When George was in the UK late last year, I managed to catch his presentation at Glasgow Caledonian, and I was intrigued with the concept of learning analytics, and in particular how we can start to use data in meaningful ways for teaching and learning. I wanted to know more about what learning analytics are and so signed up for the course. I’ve also been intrigued by the concept of MOOCs so this seemed liked the ideal opportunity to try one out for myself.

In her overview paper, Tanya Elias provides a useful description: ” Learning analytics is an emerging field in which sophisticated analytic tools are used to improve learning and education. It draws from, and is closely tied to, a series of other fields of study including business intelligence, web analytics, academic analytics, educational data mining, and action analytics.” (Elias, T. (2011) Learning Analytics: Definitions, Processes, Potential)

The course outcomes are:
*Define learning and knowledge analytics
*Map the developments of technologies and practices that influence learning and knowledge analytics as well as developments and trends peripheral to the field.
*Evaluate prominent analytics methods and tools and determine appropriate contexts where the methods would be most effective.
*Describe how “big data” and data-driven decision making differ from traditional decision making and the potential future implications of this transition.
*Design a learning analytics implementation plan at a course level. 
*Evaluate the potential impact of the semantic web and linked data on learning resources and curriculum.
*Detail various elements organizational leaders need to consider to roll out an integrated knowledge and learning analytics model in an organizational setting.
*Describe and evaluate developing trends in learning and knowledge analytics and develop models for their potential impact on teaching, learning, and organizational knowledge

You can check out the full course syllablus here .

The fact that the course is open and non-accredited really appealed to me as, to be honest, I am a bit lazy and not sure if I wanted to commit to to a formal course.

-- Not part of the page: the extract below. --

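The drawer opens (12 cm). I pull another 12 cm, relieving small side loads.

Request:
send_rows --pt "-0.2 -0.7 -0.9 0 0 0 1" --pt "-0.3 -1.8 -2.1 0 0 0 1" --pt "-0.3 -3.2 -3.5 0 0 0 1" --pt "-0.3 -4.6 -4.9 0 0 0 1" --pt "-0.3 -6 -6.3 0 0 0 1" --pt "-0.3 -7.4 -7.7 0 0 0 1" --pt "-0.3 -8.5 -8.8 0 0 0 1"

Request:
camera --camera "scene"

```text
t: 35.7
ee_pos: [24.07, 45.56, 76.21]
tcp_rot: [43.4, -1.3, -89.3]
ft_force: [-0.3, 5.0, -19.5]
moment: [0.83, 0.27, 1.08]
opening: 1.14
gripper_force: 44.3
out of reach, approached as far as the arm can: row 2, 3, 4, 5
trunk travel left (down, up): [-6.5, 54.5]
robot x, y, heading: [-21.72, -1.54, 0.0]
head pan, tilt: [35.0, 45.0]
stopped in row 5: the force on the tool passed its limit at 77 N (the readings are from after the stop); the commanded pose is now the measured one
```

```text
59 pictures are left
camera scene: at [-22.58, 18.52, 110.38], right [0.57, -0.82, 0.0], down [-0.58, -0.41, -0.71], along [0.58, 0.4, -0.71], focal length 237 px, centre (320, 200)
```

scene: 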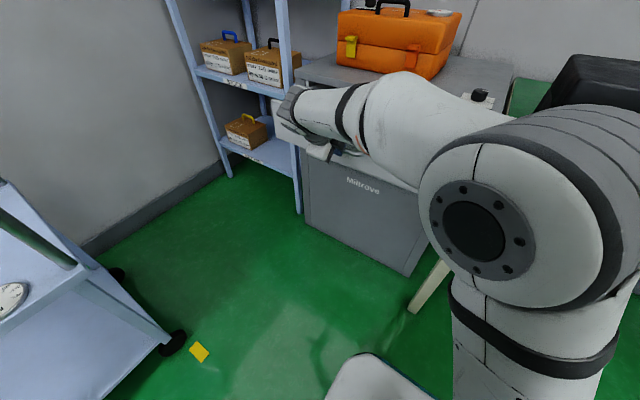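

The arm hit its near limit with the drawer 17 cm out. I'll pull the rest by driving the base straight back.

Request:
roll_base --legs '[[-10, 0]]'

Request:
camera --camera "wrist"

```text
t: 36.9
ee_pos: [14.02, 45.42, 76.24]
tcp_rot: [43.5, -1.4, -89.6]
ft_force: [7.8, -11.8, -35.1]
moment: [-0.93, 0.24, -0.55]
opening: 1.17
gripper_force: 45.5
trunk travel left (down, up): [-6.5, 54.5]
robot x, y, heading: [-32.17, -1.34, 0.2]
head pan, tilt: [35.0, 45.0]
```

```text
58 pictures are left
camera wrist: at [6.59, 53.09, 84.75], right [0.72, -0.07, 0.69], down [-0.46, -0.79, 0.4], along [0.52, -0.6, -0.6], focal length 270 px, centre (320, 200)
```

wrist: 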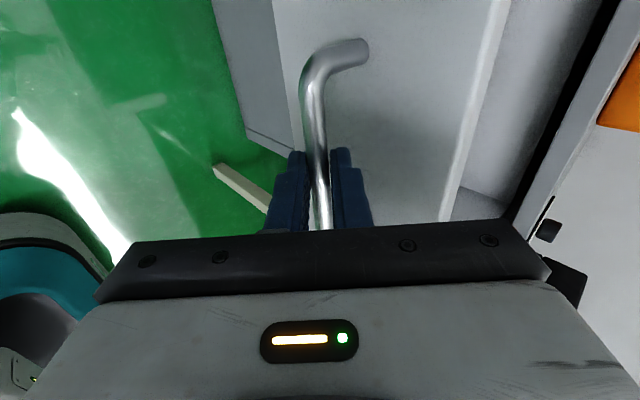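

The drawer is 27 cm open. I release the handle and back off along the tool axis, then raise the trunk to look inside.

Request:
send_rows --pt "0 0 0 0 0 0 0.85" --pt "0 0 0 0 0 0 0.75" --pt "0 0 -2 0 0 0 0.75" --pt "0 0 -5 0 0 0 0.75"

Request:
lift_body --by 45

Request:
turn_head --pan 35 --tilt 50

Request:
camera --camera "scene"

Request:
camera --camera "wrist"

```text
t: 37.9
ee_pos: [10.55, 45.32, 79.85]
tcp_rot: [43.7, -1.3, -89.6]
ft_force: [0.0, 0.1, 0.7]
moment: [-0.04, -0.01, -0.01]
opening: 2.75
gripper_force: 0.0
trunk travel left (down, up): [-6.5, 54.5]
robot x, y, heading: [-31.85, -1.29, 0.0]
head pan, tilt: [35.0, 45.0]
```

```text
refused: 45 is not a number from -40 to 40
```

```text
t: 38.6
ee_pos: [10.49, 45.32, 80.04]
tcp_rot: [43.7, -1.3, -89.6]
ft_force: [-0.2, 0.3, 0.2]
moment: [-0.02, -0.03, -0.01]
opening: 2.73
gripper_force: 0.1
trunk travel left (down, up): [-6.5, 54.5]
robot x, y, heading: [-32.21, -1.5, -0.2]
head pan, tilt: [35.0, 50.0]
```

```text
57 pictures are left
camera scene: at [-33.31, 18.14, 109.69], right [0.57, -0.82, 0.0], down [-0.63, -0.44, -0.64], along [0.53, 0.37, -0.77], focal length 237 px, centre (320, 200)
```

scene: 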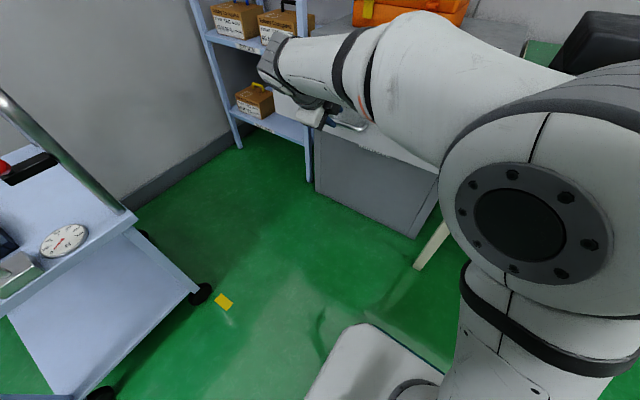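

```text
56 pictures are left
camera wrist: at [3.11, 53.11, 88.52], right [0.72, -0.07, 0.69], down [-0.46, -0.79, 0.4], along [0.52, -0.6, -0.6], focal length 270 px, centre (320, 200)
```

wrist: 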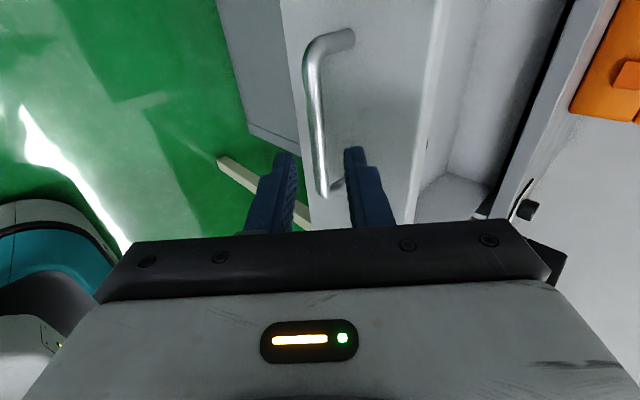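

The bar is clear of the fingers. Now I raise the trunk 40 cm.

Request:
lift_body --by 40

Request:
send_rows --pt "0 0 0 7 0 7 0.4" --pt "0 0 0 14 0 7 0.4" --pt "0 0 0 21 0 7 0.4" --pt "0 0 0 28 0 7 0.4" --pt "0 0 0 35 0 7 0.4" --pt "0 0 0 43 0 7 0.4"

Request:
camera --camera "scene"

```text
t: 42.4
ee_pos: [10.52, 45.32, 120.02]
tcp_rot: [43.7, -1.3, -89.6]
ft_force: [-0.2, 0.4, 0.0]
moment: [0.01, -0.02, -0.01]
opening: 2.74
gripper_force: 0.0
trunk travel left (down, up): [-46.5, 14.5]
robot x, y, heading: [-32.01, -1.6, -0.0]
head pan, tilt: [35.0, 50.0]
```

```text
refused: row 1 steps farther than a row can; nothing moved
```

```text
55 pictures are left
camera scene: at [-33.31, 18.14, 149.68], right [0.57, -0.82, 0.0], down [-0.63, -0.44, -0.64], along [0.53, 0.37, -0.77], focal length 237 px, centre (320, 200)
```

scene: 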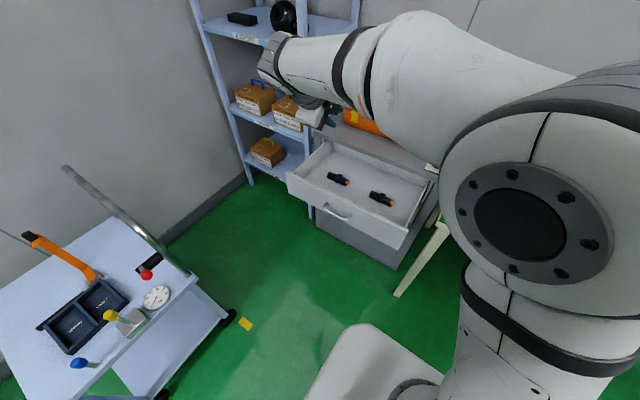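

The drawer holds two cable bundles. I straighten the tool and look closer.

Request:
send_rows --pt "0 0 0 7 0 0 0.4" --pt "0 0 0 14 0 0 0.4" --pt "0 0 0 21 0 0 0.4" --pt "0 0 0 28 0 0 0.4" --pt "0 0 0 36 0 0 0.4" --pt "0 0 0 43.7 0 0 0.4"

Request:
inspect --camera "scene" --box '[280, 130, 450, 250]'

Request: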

The mix of online resources, use of tags, aggregation etc fits right in with my working practices. I blog, I tweet, I’m always picking up bits of useful (and useless) information from my streams – so having a bit of focus for some activity sounded perfect – I’m a self motivated kind of a person aren’t I?

But it’s never that simple is it? Old habits die hard – particularly that nagging feeling of guilt about signing up for a course and not reading all the suggested texts, reading all the forum messages, doing all the suggested activities. Is it just me that suffers from the tensions of trying to be an engaged, self motivated learner and everyday distractions and procrastination? I’ve had some vey circular discussion about myself about why I’m not actually looking at the course material at times.

However, George and the team have been particularly good at reassuring people and emphasising that we need to “let go of traditional boundaries”. With a cohort this large it’s pretty near impossible to keep up with everything so they actively encourage people only to do what they can, and concentrate on what what really interests you. They actively encourage “skim and dive” techniques -skim the all the resources and dive into what catches your eye/interest. If you’ve being thinking about doing one of the MOOCs then I would recommend having a listen to the introductory elluminate session (another great thing about open courses is that all the resources are available to everyone, anytime).

I’ve found the eliminate sessions the most interesting so far. Not because the other resources provided aren’t as engaging – far from it. I think it’s more to do with the synchronous element and actually feeling part of a community. All the speakers so far have been very engaging, as has the chat from participants.

Last week as introduction to Learning Analytics, John Fritz, UMBC gave an overview of the work he’s leading in trying to help students improve performance by giving them access to data about their online activity. They built a BlackBoard building block called Check My Activity (CMA), you can read more about it here. John and colleagues are also now active in trying to use data from their LMS to help teachers design more effective online actives.

This week’s topic is “The Rise of Big Data” and on Tuesday, Ryan Baker from Worcester Polytechnic Institute was in the eliminate hot seat, giving us an introduction to Educational Data Mining (EDM). EDM draws heavily on data mining methodologies, but in the context of educational data. Ryan explained it as a distillation of data for human judgement. In other words making complex data understandable and useful for non information scientists. EDM and Learning Analytics are both growing research areas, and the there are a number of parallels between them. We did have quite a bit of discussion about what the differences were exactly, which boiled down to the fact that both are concerned with the same deep issues, but learning analytics is maybe broader in scope and using more qualitative approaches to data and not so dedicated to data mining methodology as EDM. Ryan gave an overview of the work he has been doing around behaviour modelling from data generated by some of Carnegie Mellon Cognitive Tutor programmes, and how they are using the data to redesign actives to reduce for example students going “off task”. Again you can access the talk from the course moodle site.

Next week I’m hoping to be doing a bit more diving as the topic is Sematinc Web, Linked Data and Intelligent Curriculum. Despite the promise, there really isn’t that much evidence of linked data approaches being used in teaching and learning contexts as we found with the JISC funded SemTech report and more recently when Lorna Campbell and I produced our briefing paper on The Semantic Web, Linked and Open Data. I think that there are many opportunities for using linked data approaches. The Dynamic Learning Maps project at the University of Newcastle is probably the best example I can think of. However, linking data within many institutions is a key problem. The data is invariable not in a standard form, and even when it is there’s a fair bit of house keeping to be done. So finding linkable data to use is still a key challenge and I’m looking forward to finding out what others are doing in this area.